> WRITTEN EXERCISE
Set down the supplied text once more as it stands.

> SUPPLIED TEXT

It appears from the allegations of the bill that H. M. Byllesby and Company was a stockholder in the Vicksburg Bridge & Terminal Company, and promoted its organization. It, also, appears that it controlled the actions of a majority of the officers and agents of the Bridge Company, when the transactions, complained of, occurred. Byllesby and Company was in the position of a fiduciary, but it does not follow that it was a trustee of an express trust. The officers and directors of a corporation are fiduciaries (Jones Mining Co. v. Cardiff Min. & Mill. Co., supra; Cooper v. Hill, supra; 1 Bogert on Trusts and Trustees, § 16, p. 59; Pomeroy's Eq. Jur., (5th Ed.) § 1089; see, also, Guth v. Loft, Inc., 23 Del.Ch. 255, 5 A.2d 503); but they are not real trustees. Id. They do not hold the legal title to the corporate property. Id. They occupy a position of extreme trust and confidence toward all interested parties, and exercise great powers in managing corporate affairs, but they are not trustees of an express trust in the true sense of that term. Id. The fact that the Vicksburg Bridge & Terminal Company was insolvent since its very organization does not change that rule. Boyd v. Mutual Fire Ass'n., supra; Hayden v. Thompson, supra; Winston v. Gordon, 115 Va. 899, 80 S.E. 756; Lexington & O. R. Co. v. Bridges, 7 B. Mon., (Ky.) 556; 46 Am. Dec. 528. The so-called trust fund theory is not involved, and need not be considered.

> GIVEN DATA
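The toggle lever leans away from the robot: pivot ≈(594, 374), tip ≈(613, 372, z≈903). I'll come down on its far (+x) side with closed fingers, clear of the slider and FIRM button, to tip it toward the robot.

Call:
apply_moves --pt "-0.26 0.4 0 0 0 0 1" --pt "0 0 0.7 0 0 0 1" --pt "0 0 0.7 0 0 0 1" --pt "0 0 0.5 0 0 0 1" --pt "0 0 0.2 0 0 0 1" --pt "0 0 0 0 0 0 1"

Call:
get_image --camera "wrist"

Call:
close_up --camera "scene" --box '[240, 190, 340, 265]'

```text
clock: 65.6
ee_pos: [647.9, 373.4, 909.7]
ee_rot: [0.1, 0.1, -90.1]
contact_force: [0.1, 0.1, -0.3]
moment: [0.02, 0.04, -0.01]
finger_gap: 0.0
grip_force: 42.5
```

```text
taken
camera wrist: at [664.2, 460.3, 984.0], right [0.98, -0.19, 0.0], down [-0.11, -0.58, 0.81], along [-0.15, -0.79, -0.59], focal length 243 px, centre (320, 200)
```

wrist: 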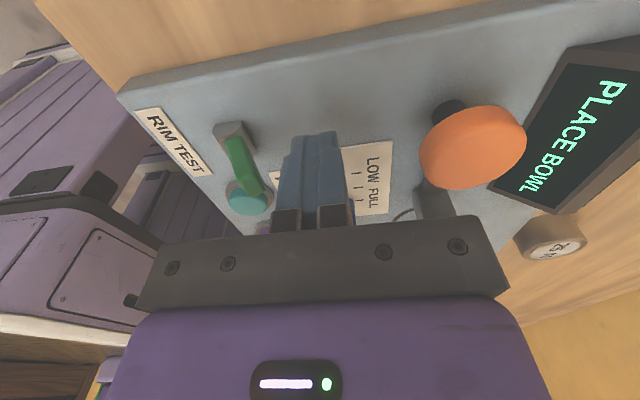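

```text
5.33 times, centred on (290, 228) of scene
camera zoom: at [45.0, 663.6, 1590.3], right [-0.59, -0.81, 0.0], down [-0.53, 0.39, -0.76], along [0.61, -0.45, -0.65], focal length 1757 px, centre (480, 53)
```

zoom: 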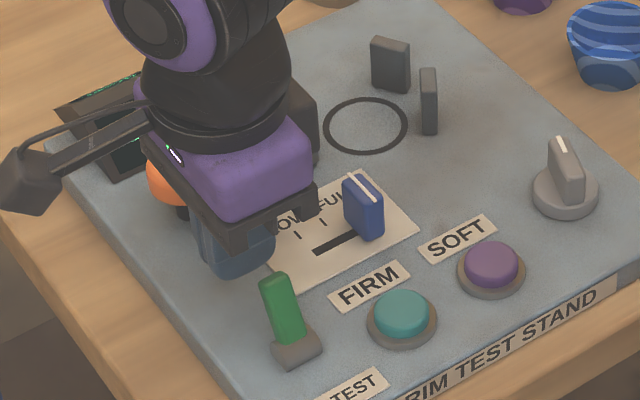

> SOLUTION FOR THIS TASK
It appears from the allegations of the bill that H. M. Byllesby and Company was a stockholder in the Vicksburg Bridge & Terminal Company, and promoted its organization. It, also, appears that it controlled the actions of a majority of the officers and agents of the Bridge Company, when the transactions, complained of, occurred. Byllesby and Company was in the position of a fiduciary, but it does not follow that it was a trustee of an express trust. The officers and directors of a corporation are fiduciaries (Jones Mining Co. v. Cardiff Min. & Mill. Co., supra; Cooper v. Hill, supra; 1 Bogert on Trusts and Trustees, § 16, p. 59; Pomeroy's Eq. Jur., (5th Ed.) § 1089; see, also, Guth v. Loft, Inc., 23 Del.Ch. 255, 5 A.2d 503); but they are not real trustees. Id. They do not hold the legal title to the corporate property. Id. They occupy a position of extreme trust and confidence toward all interested parties, and exercise great powers in managing corporate affairs, but they are not trustees of an express trust in the true sense of that term. Id. The fact that the Vicksburg Bridge & Terminal Company was insolvent since its very organization does not change that rule. Boyd v. Mutual Fire Ass'n., supra; Hayden v. Thompson, supra; Winston v. Gordon, 115 Va. 899, 80 S.E. 756; Lexington & O. R. Co. v. Bridges, 7 B. Mon., (Ky.) 556; 46 Am. Dec. 528. The so-called trust fund theory is not involved, and need not be considered.